DOCUMENT SECTION =
○ ○ ○

With its liquids (both surface and subsurface) and robust nitrogen atmosphere, Titan is viewed as similar to the early Earth, although at a much lower temperature.

Titan's clouds, probably composed of methane, ethane or other simple organics, are scattered and variable, punctuating the overall haze. The findings of the Huygens probe indicate that Titan's atmosphere periodically rains liquid methane and other organic compounds onto the moon's surface.

Using data gathered by NASA's Cassini spacecraft over a span of four years, the current research (California Institute of Technology have obtained two separate lines of evidence showing roughly a 1 meter per year drop in the levels of lakes in Titan's southern hemisphere. The decrease is the result of the seasonal evaporation of liquid methane from the lakes—which, because of Titan's frigid temperatures (roughly minus 300 degrees Fahrenheit at the poles), are composed largely of liquid methane, ethane, and propane.

"It's really exciting because, on this distant object, we're able to see this meter-scale drop in lake depth," says Alexander Hayes, one of the authors. "We didn't know Cassini would even be able to see these things."

One of the lakes—Ontario Lacus (named after Earth's Lake Ontario, which is of comparable size) —is the southern hemisphere's largest lake, and was the first lake to be observed on the moon. In a paper submitted to the journal Icarus, it is reported that the shoreline of Ontario Lacus receded by about 10 kilometers (6 miles) from June 2005 to July 2009, a period of time that represents mid-summer to fall in Titan's southern hemisphere. A Titan year is very long compared to the Earth so the climate cycles are longer.

Ontario Lacus and other southern hemisphere lakes were analyzed using Synthetic Aperture Radar (SAR) image data from the Cassini spacecraft. In radar data, smooth features (such as lakes)appear as dark areas, while rougher features (such as mountain belts)appear bright. The intensity of the radar back scatter provides information about the composition and roughness of surface features.

In addition to the SAR data, radar altimetry ( which measures the time it takes for microwave signals bouncing off a surface to arrive back at the spacecraft) was collected across a transit of Ontario Lacus in December 2008.

○ ○ ○

DATASET EXCERPT =
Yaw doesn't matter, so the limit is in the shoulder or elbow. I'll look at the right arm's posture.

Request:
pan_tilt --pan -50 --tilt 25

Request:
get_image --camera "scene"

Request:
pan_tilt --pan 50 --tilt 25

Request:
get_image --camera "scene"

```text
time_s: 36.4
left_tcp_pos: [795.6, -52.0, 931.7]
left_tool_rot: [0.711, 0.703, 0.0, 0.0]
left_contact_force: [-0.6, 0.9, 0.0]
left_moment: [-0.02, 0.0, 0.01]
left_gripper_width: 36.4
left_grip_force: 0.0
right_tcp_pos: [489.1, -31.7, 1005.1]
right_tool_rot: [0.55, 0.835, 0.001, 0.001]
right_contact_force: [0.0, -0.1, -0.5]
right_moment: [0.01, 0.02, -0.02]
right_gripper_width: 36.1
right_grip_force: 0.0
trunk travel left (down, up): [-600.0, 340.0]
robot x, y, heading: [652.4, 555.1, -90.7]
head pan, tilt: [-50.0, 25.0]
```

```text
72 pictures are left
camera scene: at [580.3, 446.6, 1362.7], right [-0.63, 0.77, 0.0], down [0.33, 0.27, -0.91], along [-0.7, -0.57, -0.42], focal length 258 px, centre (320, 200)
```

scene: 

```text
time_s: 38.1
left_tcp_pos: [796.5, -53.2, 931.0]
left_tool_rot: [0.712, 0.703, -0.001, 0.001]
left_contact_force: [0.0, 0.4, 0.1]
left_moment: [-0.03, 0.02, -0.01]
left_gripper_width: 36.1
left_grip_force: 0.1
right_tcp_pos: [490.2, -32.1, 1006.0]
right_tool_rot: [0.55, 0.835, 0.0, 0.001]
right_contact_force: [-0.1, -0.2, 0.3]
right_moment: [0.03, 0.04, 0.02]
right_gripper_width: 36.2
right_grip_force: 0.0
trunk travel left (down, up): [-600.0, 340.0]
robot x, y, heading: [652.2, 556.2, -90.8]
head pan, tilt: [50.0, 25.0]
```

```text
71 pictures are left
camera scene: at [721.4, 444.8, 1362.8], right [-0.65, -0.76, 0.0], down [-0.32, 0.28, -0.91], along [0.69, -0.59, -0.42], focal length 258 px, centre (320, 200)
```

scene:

○ ○ ○

JOBS =
1. Give the stretch of the document section that starts with "Titan's clouds, probably" and ends with "the moon's surface.", unchanged.
2. Pick up the document section at the point where it stops and go on.

EXPECTED OUTPUTS =
1.
Titan's clouds, probably composed of methane, ethane or other simple organics, are scattered and variable, punctuating the overall haze. The findings of the Huygens probe indicate that Titan's atmosphere periodically rains liquid methane and other organic compounds onto the moon's surface.

2.
"The combination of SAR and altimetry measurements across the transect gave information about the absorptive properties of the liquid, and argues that the liquids are relatively pure hydrocarbons made up of methane and ethane and not a gunky tar," Oded Aharonson (another author) says.

"The liquid is not highly attenuating," explains Hayes, "which means it is fairly clear to radar energy—that is, transparent, like liquid natural gas." Because of this, radar can see through the liquid in Titan's lakes to a depth of several meters. "Then the radar hits the floor, and bounces back," he says. "Or, if the lake is deeper than a few meters, the radar is completely absorbed, producing a 'black' signature."


Once the liquid's optical properties were known, the researchers could use the radar data to "see" the lakebed underneath the liquid—at least, down to the depth where the signal is completely attenuated. From this data, slopes can be determined.

The lake is shallowest and most gently sloped along its southern edge, in areas where sediment is accumulating. Along its eastern shore, the slope of the lake is somewhat steeper. "This is what we are calling the 'beachhead,'" Hayes says. The slope is very steep along the lake's northern boundary, where it butts up against a range of mountains.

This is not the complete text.